Thursday, October 13, 2011

U.S. Predator Drones Hit North Waziristan, 4 Taliban On the Virgin Hunt


It's been two weeks since I've had a chance to report on a predator drone strike by the U.S. in Pakistan but that drought has been broken today as a pair of drones hit a compound in North Waziristan killed 4 Taliban and/or al Qaeda. I imagine some of the jihadis in North Waziristan thought the strikes might be gone for good. LOL.

The story is from The Long War Journal.



US Predators kill 4 'militants' in North Waziristan


US Predators struck today in Pakistan's Taliban-controlled tribal agency of North Waziristan, killing four "militants" in the first recorded strike in nearly two weeks.

The unmanned, CIA-operated Predators, or the more deadly Reapers, fired a pair of missiles at a compound in the village of Danda Darpa Khel just outside Miramshah, the main town in North Waziristan, according to AFP. Pakistani officials said that four "militants" were killed in the attack.

The exact target of the strike is unknown. No senior Taliban or al Qaeda operatives were reported killed in today's strike.

The village of Danda Darpa Khel is in the sphere of influence of the al Qaeda-linked Haqqani Network. In the past, the US has carried out several attacks against the Haqqani Network in the village. On Feb. 18, 2010, the US killed Mohammed Haqqani, one of the 12 sons of Jalaluddin Haqqani, in an airstrike in Danda Darpa Khel. Mohammed served as a military commander for the Haqqani Network.

The airstrike takes place as the US and Pakistan are waging a war of words over the latter's support of the Haqqani Network. Several US officials, including Secretary of Defense Leon Panetta, Secretary of State Hillary Clinton, and outgoing Chairman of the Joint Chiefs of Staff Admiral Michael Mullen, have accused Pakistan's Inter-Services Intelligence Directorate, or ISI, of directly supporting Haqqani Network attacks inside Afghanistan. Most recently, the US said that the ISI aided the Haqqani Network in attacking the US Embassy and ISAF headquarters in Kabul. Mullen described the Haqqani Network as a "veritable arm" of the ISI.

The Predator strikes, by the numbers

Today's strike is the just the first in Pakistan's tribal areas this month. The last strike took place 14 days ago, on Sept. 30, in South Waziristan. Haleem Ullah, a deputy to South Waziristan Taliban commander Mullah Nazir, was killed in the attack.

The pace of the US strikes has been uneven over the past year, and the monthly strike totals have generally decreased. From January through September 2011, the strikes in Pakistan were as follows: nine strikes in January, three in February, seven in March, two in April, seven in May, 12 in June, three in July, six in August, and four in September. In the last four months of 2010, the US averaged almost 16 strikes per month (21 in September, 16 in October, 14 in November, and 12 in December).
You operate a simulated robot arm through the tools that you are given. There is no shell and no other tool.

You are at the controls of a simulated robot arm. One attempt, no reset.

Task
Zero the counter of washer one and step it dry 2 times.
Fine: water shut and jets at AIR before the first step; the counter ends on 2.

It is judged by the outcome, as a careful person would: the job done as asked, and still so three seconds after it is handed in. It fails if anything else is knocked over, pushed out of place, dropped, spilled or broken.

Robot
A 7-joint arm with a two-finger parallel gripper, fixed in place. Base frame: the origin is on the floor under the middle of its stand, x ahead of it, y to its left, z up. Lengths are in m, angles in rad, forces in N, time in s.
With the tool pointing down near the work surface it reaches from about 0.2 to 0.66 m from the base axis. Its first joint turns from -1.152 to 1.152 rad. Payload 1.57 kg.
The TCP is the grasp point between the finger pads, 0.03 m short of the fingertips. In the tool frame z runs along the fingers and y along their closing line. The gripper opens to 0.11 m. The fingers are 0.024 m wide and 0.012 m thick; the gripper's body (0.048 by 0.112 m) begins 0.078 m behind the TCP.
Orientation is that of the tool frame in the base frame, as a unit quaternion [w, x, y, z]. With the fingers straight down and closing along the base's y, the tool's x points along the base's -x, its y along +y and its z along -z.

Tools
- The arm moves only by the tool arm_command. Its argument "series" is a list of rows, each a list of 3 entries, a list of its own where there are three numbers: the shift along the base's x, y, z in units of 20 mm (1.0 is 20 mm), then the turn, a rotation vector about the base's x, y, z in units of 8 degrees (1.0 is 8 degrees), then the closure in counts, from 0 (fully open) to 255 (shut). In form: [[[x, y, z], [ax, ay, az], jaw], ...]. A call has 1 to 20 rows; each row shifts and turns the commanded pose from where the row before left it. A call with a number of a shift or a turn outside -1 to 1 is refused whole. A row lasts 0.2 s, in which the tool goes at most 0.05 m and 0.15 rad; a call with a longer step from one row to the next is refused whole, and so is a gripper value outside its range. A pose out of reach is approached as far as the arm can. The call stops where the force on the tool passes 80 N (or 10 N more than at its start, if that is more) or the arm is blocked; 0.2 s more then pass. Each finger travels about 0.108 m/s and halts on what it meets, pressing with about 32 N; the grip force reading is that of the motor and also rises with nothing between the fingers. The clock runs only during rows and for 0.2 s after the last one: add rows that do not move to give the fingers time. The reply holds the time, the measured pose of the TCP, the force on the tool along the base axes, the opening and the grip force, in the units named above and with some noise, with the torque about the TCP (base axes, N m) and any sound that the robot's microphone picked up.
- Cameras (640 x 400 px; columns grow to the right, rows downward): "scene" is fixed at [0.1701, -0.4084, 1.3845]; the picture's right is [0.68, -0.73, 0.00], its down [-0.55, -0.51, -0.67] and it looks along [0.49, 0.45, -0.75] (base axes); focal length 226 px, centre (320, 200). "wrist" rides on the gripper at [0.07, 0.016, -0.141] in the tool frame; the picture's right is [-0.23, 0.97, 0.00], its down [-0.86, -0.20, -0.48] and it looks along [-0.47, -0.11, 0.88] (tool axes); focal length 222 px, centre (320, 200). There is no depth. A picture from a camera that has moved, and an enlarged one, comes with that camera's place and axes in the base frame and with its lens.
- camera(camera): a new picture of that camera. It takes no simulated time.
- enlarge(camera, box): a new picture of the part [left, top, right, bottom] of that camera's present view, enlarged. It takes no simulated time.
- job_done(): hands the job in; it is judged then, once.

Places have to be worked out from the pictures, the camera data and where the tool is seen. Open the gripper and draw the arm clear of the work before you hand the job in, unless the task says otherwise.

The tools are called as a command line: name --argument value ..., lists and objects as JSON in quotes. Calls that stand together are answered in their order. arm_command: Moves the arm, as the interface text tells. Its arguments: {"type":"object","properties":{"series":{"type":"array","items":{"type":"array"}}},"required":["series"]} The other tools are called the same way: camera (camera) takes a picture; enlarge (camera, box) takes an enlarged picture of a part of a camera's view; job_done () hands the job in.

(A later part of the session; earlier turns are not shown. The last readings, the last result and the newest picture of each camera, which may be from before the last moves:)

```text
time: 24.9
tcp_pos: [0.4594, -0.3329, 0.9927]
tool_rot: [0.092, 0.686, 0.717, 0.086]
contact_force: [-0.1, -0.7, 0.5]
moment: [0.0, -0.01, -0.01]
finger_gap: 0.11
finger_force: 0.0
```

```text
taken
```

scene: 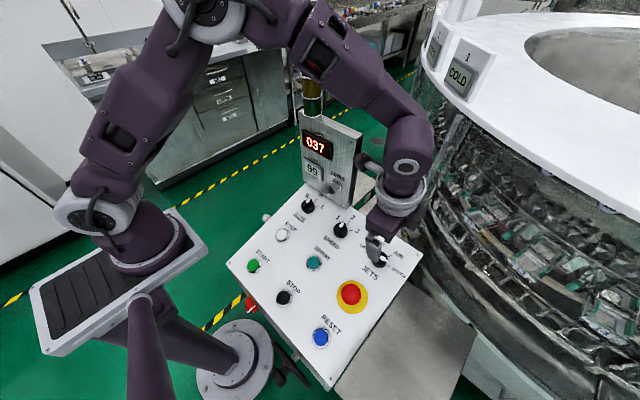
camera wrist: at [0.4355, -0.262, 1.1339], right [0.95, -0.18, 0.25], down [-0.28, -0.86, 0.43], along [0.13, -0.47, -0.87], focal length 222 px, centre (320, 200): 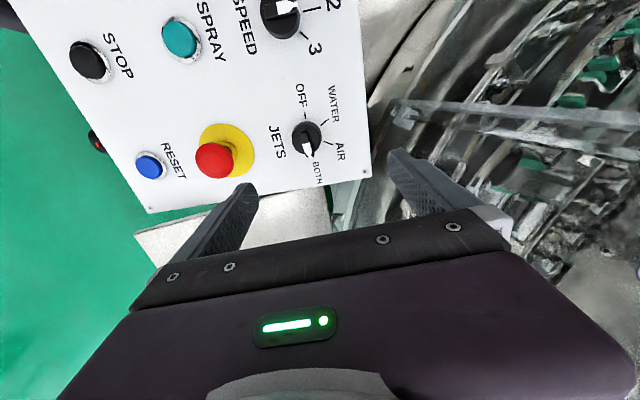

So far this year, the US has carried out 54 strikes in Pakistan. In 2010, the US carried out 117 strikes, which more than doubled the number of strikes that had occurred in 2009; by late August 2010, the US had exceeded 2009's strike total of 53 with a strike in Kurram. In 2008, the US carried out a total of 36 strikes inside Pakistan. [For up-to-date charts on the US air campaign in Pakistan, see LWJ Special Report, Charting the data for US airstrikes in Pakistan, 2004 - 2011.]

In 2010 the strikes were concentrated almost exclusively in North Waziristan, where the Afghan and Pakistani Taliban, the Haqqani Network, al Qaeda, and a host of Pakistani and Central and South Asian terror groups are based. All but 13 of the 117 strikes took place North Waziristan. Of the 13 strikes occurring outside of North Waziristan in 2010, seven were executed in South Waziristan, five were in Khyber, and one was in Kurram.

This year, that pattern has changed, as an increasing number of strikes are taking place in South Waziristan. So far in 2011, 33 of the 54 strikes have taken place in North Waziristan, 19 strikes have occurred in South Waziristan, and one took place in Kurram.

The US campaign in northwestern Pakistan has targeted top al Qaeda leaders, al Qaeda's external operations network, and Taliban leaders and fighters who threaten both the Afghan and Pakistani states as well as support al Qaeda's external operations. The campaign has been largely successful in focusing on terrorist targets and avoiding civilian casualties, as recently affirmed by the Pakistani military.